> **Required work**: Restate the data word for word and leave the images out.

> **Collected material**:

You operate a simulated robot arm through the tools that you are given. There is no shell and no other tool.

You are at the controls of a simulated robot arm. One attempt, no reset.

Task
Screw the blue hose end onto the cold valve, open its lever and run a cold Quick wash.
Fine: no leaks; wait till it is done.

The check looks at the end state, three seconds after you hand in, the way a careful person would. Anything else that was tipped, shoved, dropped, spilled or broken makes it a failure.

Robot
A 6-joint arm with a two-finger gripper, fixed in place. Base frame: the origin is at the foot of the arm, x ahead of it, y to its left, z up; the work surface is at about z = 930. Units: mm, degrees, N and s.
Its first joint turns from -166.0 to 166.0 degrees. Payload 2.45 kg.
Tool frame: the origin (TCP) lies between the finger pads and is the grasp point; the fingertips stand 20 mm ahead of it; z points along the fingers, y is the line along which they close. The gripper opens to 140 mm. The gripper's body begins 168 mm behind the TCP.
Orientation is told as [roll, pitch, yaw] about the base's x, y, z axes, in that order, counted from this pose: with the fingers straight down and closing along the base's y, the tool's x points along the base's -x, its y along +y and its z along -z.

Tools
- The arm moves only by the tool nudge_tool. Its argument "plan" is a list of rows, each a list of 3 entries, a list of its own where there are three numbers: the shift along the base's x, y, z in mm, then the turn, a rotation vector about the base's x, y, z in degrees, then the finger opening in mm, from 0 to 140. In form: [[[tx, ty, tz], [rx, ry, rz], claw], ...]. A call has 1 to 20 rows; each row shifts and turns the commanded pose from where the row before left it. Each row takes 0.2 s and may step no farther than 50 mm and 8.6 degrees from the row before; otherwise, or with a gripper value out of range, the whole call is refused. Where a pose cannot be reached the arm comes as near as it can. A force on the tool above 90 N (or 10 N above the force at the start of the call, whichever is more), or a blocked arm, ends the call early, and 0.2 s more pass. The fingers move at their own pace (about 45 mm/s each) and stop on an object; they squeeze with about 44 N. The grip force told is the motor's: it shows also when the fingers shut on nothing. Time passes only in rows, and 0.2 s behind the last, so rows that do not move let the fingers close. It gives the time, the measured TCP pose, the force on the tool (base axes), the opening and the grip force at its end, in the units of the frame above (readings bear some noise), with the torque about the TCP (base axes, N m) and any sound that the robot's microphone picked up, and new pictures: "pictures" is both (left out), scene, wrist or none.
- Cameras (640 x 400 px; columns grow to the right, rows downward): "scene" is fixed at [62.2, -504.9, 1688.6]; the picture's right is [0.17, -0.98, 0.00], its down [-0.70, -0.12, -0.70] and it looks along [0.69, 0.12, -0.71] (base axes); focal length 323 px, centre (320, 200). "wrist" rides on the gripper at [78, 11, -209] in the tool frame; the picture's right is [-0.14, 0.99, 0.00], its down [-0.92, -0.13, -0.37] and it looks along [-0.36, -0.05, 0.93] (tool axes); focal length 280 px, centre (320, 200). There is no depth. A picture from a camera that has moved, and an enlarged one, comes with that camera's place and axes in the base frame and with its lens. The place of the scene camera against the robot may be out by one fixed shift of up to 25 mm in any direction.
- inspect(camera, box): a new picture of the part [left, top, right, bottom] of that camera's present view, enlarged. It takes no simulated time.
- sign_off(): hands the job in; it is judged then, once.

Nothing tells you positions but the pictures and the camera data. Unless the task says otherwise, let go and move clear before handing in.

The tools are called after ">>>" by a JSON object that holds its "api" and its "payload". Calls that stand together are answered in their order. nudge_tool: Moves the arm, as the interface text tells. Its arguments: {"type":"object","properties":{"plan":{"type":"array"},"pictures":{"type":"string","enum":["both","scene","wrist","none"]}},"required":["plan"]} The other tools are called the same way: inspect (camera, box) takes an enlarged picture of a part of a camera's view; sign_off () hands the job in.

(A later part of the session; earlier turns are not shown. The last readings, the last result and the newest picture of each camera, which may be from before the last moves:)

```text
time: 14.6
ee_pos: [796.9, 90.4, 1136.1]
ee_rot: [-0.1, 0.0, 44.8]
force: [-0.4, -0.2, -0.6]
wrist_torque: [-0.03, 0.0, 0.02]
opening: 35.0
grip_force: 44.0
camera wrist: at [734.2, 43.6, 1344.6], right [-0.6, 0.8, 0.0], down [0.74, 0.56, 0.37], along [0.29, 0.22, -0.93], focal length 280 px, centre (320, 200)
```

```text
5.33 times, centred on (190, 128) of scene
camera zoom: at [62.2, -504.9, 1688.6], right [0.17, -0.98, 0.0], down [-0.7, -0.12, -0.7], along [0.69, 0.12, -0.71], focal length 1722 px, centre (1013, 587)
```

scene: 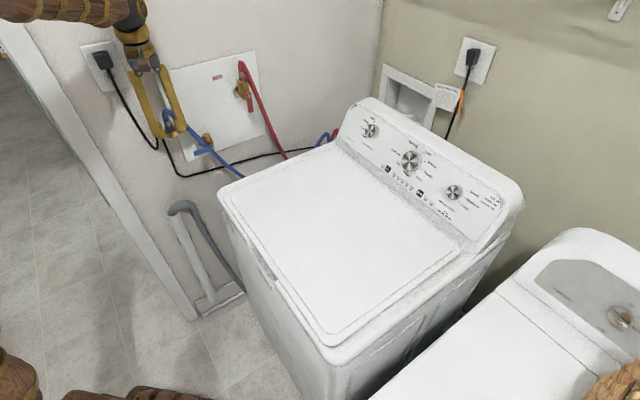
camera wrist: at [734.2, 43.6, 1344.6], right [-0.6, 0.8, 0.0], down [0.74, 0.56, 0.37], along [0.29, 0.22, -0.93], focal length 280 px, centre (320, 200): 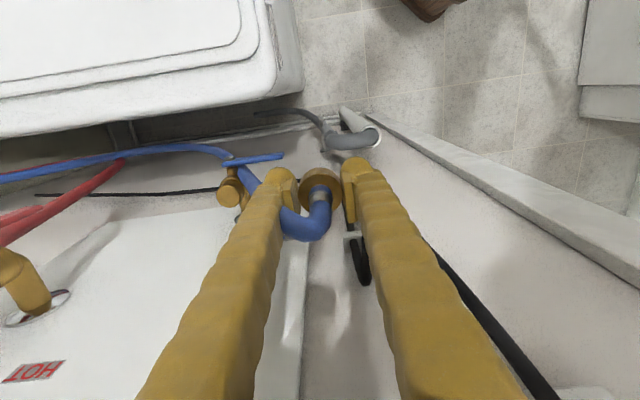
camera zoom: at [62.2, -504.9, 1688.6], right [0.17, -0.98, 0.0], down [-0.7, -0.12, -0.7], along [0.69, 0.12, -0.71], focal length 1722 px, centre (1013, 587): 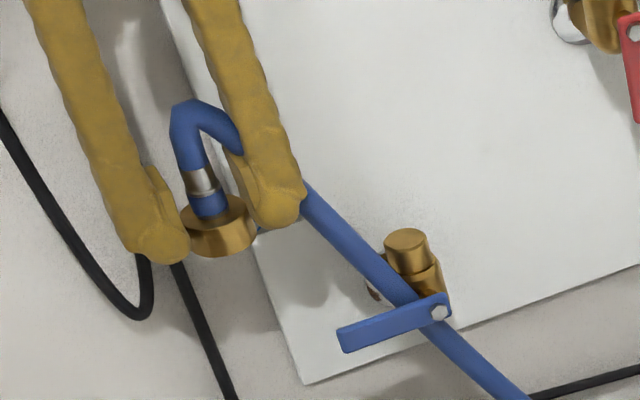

> **Answer in full**:
You operate a simulated robot arm through the tools that you are given. There is no shell and no other tool.

You are at the controls of a simulated robot arm. One attempt, no reset.

Task
Screw the blue hose end onto the cold valve, open its lever and run a cold Quick wash.
Fine: no leaks; wait till it is done.

The check looks at the end state, three seconds after you hand in, the way a careful person would. Anything else that was tipped, shoved, dropped, spilled or broken makes it a failure.

Robot
A 6-joint arm with a two-finger gripper, fixed in place. Base frame: the origin is at the foot of the arm, x ahead of it, y to its left, z up; the work surface is at about z = 930. Units: mm, degrees, N and s.
Its first joint turns from -166.0 to 166.0 degrees. Payload 2.45 kg.
Tool frame: the origin (TCP) lies between the finger pads and is the grasp point; the fingertips stand 20 mm ahead of it; z points along the fingers, y is the line along which they close. The gripper opens to 140 mm. The gripper's body begins 168 mm behind the TCP.
Orientation is told as [roll, pitch, yaw] about the base's x, y, z axes, in that order, counted from this pose: with the fingers straight down and closing along the base's y, the tool's x points along the base's -x, its y along +y and its z along -z.

Tools
- The arm moves only by the tool nudge_tool. Its argument "plan" is a list of rows, each a list of 3 entries, a list of its own where there are three numbers: the shift along the base's x, y, z in mm, then the turn, a rotation vector about the base's x, y, z in degrees, then the finger opening in mm, from 0 to 140. In form: [[[tx, ty, tz], [rx, ry, rz], claw], ...]. A call has 1 to 20 rows; each row shifts and turns the commanded pose from where the row before left it. Each row takes 0.2 s and may step no farther than 50 mm and 8.6 degrees from the row before; otherwise, or with a gripper value out of range, the whole call is refused. Where a pose cannot be reached the arm comes as near as it can. A force on the tool above 90 N (or 10 N above the force at the start of the call, whichever is more), or a blocked arm, ends the call early, and 0.2 s more pass. The fingers move at their own pace (about 45 mm/s each) and stop on an object; they squeeze with about 44 N. The grip force told is the motor's: it shows also when the fingers shut on nothing. Time passes only in rows, and 0.2 s behind the last, so rows that do not move let the fingers close. It gives the time, the measured TCP pose, the force on the tool (base axes), the opening and the grip force at its end, in the units of the frame above (readings bear some noise), with the torque about the TCP (base axes, N m) and any sound that the robot's microphone picked up, and new pictures: "pictures" is both (left out), scene, wrist or none.
- Cameras (640 x 400 px; columns grow to the right, rows downward): "scene" is fixed at [62.2, -504.9, 1688.6]; the picture's right is [0.17, -0.98, 0.00], its down [-0.70, -0.12, -0.70] and it looks along [0.69, 0.12, -0.71] (base axes); focal length 323 px, centre (320, 200). "wrist" rides on the gripper at [78, 11, -209] in the tool frame; the picture's right is [-0.14, 0.99, 0.00], its down [-0.92, -0.13, -0.37] and it looks along [-0.36, -0.05, 0.93] (tool axes); focal length 280 px, centre (320, 200). There is no depth. A picture from a camera that has moved, and an enlarged one, comes with that camera's place and axes in the base frame and with its lens. The place of the scene camera against the robot may be out by one fixed shift of up to 25 mm in any direction.
- inspect(camera, box): a new picture of the part [left, top, right, bottom] of that camera's present view, enlarged. It takes no simulated time.
- sign_off(): hands the job in; it is judged then, once.

Nothing tells you positions but the pictures and the camera data. Unless the task says otherwise, let go and move clear before handing in.

The tools are called after ">>>" by a JSON object that holds its "api" and its "payload". Calls that stand together are answered in their order. nudge_tool: Moves the arm, as the interface text tells. Its arguments: {"type":"object","properties":{"plan":{"type":"array"},"pictures":{"type":"string","enum":["both","scene","wrist","none"]}},"required":["plan"]} The other tools are called the same way: inspect (camera, box) takes an enlarged picture of a part of a camera's view; sign_off () hands the job in.

(A later part of the session; earlier turns are not shown. The last readings, the last result and the newest picture of each camera, which may be from before the last moves:)

```text
time: 14.6
ee_pos: [796.9, 90.4, 1136.1]
ee_rot: [-0.1, 0.0, 44.8]
force: [-0.4, -0.2, -0.6]
wrist_torque: [-0.03, 0.0, 0.02]
opening: 35.0
grip_force: 44.0
camera wrist: at [734.2, 43.6, 1344.6], right [-0.6, 0.8, 0.0], down [0.74, 0.56, 0.37], along [0.29, 0.22, -0.93], focal length 280 px, centre (320, 200)
```

```text
5.33 times, centred on (190, 128) of scene
camera zoom: at [62.2, -504.9, 1688.6], right [0.17, -0.98, 0.0], down [-0.7, -0.12, -0.7], along [0.69, 0.12, -0.71], focal length 1722 px, centre (1013, 587)
```

scene: 
camera wrist: at [734.2, 43.6, 1344.6], right [-0.6, 0.8, 0.0], down [0.74, 0.56, 0.37], along [0.29, 0.22, -0.93], focal length 280 px, centre (320, 200): 
camera zoom: at [62.2, -504.9, 1688.6], right [0.17, -0.98, 0.0], down [-0.7, -0.12, -0.7], along [0.69, 0.12, -0.71], focal length 1722 px, centre (1013, 587): 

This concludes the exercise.